In his first book. White conceded that "though later historians would tell the story of the quest for power... in more precise terms with greater wealth of established fact, there might, nonetheless, be some permanent value in the effort of a contemporary reporter to catch the mood and the strains, the weariness, elation and uncertainties of the men who sought to lead America..." But here again White has failed. For while George McGovern was completely open to close, critical interrogation and analysis, Richard Nixon, the man who was finally made President and thus supposedly the central subject of the book, was hidden behind a personal security more stringent than his national security.
This is the key to the elusive quality of the '72 election--the President was no longer under the public scrutiny. What is most important to remember here is that the overall political strategy of the Republicans was to have Nixon run not as an individual, but as the institution of the President. The Committee for the Re-Election of the President, and not the Republican Party, ran the campaign, claiming they would "get politics the hell out of the White House and across the street" (Little did they know the irony of this statement--that the politics would not make it all the way across, and would end up in the gutter.)
But CREEP, too, was strongly tied to the President, Nixon the man would maintain a low-key profile, and they would exploit his carefully publicized role as President. The beauty of this strategy lay in the tight "security in the national interest" the President controlled to keep his nastier acts from the public eye. So detente was played up, the bombings of Cambodia were to remain a secret, and the employment of 15,000 to 20,000 Thai mercenaries in Laos, in direct violation of congressional edict, would not be officially revealed until Ambassador Godley testified before Congress while Watergate, too, was under investigation by the Senate.
INSTEAD of analyzing the President's role in the election from this point of view. White decided that would be too hostile (besides, he might have to take off his white gloves and do some nitty-gritty investigative work: better to talk to the President in the quiet atmosphere of the oval office--easier too):
I had the choice, as a reporter, of writing about him from afar--in which case, his rhetoric and public posture made him the most inviting target at which a liberal might wing his eloquence. Or I could pursue him, seek personal contact in order to measure the man I was writing about. This second choice, of course, carried with it an obligation to respect his privacy--and, even more, an obligation to try to understand. I chose the second course...
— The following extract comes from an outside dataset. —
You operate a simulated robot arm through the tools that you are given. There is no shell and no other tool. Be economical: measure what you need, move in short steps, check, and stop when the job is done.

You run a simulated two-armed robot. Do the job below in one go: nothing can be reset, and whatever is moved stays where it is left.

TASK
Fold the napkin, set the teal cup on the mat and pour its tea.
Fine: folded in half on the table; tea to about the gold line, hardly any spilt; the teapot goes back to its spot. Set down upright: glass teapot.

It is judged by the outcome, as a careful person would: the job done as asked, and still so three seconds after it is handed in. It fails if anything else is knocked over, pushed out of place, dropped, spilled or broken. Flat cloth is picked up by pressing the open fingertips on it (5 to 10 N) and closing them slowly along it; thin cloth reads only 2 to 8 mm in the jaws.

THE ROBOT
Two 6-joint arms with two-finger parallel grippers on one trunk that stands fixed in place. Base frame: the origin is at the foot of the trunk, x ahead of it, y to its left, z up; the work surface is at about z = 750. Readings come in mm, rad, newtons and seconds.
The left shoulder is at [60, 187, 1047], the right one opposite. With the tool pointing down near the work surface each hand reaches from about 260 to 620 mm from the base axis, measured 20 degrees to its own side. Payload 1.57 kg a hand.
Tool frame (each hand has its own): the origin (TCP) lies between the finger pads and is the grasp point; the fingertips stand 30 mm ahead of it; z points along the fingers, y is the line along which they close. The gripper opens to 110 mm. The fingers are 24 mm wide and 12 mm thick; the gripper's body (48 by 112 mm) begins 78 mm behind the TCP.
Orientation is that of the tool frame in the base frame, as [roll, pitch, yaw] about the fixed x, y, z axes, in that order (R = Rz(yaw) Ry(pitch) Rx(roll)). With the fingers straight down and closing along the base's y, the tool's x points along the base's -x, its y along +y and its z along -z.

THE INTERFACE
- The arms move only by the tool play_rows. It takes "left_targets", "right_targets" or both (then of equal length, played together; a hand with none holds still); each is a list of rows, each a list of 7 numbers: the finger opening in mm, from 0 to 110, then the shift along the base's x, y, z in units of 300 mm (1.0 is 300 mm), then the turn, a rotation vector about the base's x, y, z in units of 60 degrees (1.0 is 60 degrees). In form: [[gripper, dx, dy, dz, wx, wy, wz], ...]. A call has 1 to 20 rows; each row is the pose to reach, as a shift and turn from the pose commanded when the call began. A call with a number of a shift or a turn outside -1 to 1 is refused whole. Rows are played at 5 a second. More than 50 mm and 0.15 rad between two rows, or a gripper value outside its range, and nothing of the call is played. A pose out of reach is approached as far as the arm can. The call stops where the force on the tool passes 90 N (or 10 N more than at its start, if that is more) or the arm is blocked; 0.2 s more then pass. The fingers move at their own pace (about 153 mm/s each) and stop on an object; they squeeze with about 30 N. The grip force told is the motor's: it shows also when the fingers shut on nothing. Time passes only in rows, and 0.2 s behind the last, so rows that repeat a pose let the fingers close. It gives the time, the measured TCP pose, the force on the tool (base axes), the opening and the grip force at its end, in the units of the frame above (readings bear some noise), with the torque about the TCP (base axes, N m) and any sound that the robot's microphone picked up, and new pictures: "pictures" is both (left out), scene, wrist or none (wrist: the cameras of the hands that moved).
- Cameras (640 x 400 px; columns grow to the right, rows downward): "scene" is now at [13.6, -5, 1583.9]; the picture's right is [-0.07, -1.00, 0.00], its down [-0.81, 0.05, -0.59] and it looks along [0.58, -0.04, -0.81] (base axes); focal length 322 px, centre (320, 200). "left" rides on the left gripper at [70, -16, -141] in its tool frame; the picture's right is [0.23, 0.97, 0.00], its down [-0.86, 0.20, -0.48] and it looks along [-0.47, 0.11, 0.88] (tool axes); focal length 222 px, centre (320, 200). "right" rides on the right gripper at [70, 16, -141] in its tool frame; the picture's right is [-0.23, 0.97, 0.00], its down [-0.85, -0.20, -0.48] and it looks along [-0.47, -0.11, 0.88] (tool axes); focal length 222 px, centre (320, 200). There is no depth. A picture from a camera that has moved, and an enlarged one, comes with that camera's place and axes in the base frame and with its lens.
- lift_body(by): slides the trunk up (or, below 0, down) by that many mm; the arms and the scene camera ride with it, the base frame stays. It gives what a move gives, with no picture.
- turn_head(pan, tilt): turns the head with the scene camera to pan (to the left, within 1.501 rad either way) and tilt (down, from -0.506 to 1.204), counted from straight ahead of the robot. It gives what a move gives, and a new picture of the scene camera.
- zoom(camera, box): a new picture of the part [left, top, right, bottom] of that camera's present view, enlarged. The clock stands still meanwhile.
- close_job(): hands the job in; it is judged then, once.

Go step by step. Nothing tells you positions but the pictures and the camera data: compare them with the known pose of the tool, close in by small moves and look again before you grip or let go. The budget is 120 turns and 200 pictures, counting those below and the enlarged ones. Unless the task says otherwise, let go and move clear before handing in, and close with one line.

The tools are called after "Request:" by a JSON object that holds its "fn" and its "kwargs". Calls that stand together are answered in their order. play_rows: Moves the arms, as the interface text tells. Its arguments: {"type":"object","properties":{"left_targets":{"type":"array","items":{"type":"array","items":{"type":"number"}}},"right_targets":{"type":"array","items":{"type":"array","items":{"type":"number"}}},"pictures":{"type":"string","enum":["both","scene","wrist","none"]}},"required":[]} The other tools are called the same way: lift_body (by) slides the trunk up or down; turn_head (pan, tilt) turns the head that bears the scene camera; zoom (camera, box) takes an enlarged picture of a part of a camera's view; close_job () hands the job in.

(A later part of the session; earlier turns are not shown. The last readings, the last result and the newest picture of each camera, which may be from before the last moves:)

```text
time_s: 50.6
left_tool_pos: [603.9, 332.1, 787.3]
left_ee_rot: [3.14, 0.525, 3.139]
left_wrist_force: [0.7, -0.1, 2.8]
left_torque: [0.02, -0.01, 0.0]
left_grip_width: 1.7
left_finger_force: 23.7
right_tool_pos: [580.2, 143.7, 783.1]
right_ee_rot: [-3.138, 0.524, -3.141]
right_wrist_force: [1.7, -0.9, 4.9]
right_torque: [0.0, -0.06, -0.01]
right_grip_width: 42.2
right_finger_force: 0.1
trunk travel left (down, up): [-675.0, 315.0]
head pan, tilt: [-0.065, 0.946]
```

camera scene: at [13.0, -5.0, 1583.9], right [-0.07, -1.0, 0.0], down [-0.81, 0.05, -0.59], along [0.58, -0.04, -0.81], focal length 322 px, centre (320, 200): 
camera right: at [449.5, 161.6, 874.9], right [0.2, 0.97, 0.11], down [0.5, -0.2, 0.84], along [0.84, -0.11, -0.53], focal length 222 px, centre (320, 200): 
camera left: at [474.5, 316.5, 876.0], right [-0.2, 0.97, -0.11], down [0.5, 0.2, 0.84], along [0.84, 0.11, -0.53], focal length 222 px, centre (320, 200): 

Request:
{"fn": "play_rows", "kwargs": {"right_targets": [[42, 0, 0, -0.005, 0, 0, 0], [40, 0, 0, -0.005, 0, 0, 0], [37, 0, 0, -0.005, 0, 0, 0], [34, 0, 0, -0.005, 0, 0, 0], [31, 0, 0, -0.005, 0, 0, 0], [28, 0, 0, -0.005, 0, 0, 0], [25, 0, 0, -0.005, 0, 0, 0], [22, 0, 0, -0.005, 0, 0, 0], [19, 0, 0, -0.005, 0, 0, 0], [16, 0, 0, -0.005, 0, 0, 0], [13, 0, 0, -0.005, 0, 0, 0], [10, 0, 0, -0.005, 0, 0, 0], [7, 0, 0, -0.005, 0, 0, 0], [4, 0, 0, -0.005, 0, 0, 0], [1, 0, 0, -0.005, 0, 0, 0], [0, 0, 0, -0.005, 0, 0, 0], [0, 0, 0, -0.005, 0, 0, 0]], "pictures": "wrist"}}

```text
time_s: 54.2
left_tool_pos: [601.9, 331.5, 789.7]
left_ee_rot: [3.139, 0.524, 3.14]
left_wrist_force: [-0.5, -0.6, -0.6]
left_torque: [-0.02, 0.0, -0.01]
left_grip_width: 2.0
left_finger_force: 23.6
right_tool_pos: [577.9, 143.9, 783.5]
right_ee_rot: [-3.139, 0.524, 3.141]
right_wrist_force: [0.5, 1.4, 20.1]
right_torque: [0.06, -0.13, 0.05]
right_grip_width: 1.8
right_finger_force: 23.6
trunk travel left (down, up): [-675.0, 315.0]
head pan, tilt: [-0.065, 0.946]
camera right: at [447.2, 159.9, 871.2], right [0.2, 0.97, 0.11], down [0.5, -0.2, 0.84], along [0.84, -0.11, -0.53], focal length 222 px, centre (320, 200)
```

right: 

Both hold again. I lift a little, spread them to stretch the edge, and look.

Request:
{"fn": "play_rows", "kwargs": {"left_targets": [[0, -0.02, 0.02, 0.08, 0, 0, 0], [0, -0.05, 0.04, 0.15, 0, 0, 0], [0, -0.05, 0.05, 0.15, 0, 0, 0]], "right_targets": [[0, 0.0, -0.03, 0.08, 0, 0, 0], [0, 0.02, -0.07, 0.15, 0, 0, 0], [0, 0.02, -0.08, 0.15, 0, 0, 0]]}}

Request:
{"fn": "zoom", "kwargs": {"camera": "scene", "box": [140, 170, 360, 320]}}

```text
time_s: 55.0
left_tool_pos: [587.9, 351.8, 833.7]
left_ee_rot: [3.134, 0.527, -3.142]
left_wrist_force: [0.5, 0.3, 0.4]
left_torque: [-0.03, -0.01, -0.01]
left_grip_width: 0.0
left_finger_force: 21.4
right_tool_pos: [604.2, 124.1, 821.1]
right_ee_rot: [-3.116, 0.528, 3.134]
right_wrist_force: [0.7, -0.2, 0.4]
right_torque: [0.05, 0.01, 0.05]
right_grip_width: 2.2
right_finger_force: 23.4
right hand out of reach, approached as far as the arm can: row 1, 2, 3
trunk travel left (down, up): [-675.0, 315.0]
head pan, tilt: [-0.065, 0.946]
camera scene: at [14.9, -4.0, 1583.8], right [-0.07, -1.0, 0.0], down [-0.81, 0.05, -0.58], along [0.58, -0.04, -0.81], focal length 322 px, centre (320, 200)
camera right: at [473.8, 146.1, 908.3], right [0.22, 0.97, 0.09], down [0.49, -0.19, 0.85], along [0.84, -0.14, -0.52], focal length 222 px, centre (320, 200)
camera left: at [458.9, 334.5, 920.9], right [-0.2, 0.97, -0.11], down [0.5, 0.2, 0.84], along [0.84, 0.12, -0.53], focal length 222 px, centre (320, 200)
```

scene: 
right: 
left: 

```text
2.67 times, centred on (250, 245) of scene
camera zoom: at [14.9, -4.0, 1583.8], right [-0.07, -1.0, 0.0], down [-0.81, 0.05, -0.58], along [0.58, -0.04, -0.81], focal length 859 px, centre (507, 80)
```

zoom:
In respecting Richard Nixon's "privacy," White fails to do justice to the title of journalist.
The attempts to "understand" Nixon are almost as poor as White's ignorance of the ruthless politician. One would do better to read My Six Crises or watch a Nixon speech on television.
Traditionally, The Making of the President has included the loser on a smaller scale. But in 1972 the Democratic primaries, the convention, and the party's failed attempts for the presidency make up a substantial part of the book. McGovern's grass roots campaign had about it an electricity unrivaled in recent years, something The Making of the President 1972 explores from beginning to end with the best reportorial skill.
But the final analysis is weak--White thinks McGovern failed to read the public mood--a mood which, according to him, no longer trusted the post-world-war liberal dogma of the Democrats.
White doesn't see McGovern's radical shift from this stance. His myopic evaluation of the campaign can be summed up in this brief passage: "Mr. McGovern persisted in the Lincolnian tradition of hoping an appeal to the better angels of people's nature might summon them to new visions; Mr. Nixon proposed to deal with Americans as they are." White thinks that if the full Watergate story had been known, the public would still have chosen Nixon. This curious thinking leads to the inevitable conclusion that the secretive Nixon and White, who ignores this man, think that the American people "as they are," are quite dumb.
ONE OF THE most telling stories of the 1972 elections come from the voter statistics of Pat Caddell '72, McGovern's chief pollster. Those statistics show that in 19 of the 42 states which had either gubernatorial or senatorial elections, more people voted for those secondary offices than for the president. In other words, many people went to vote, but did not bother to vote for either of the candidates for president. In 23 states the total combined votes for the presidential candidates was less than in 1968, despite the new youth vote. While the percentage of those eligible to vote who actually do vote has dropped steadily in the last four presidential elections, the 1972 election showed a much sharper drop.
Theodore White sees these statistics as a growing trend of mistrust in central authority. Nixon, he believes, would fullfill the hope for decentralization. But White has become something of a central figure himself, closely tied to men who have sought and gained the office of the presidency, with all of its attendant power. As an historian he has made two inexcusable mistakes--of being too close to his subject, both personally and temporally. And so he, like Nixon in '72, is trying to fool the people. The election--and the book points out at least one thing: you can do that only some of the time, and even then you're likely to get caught in the end.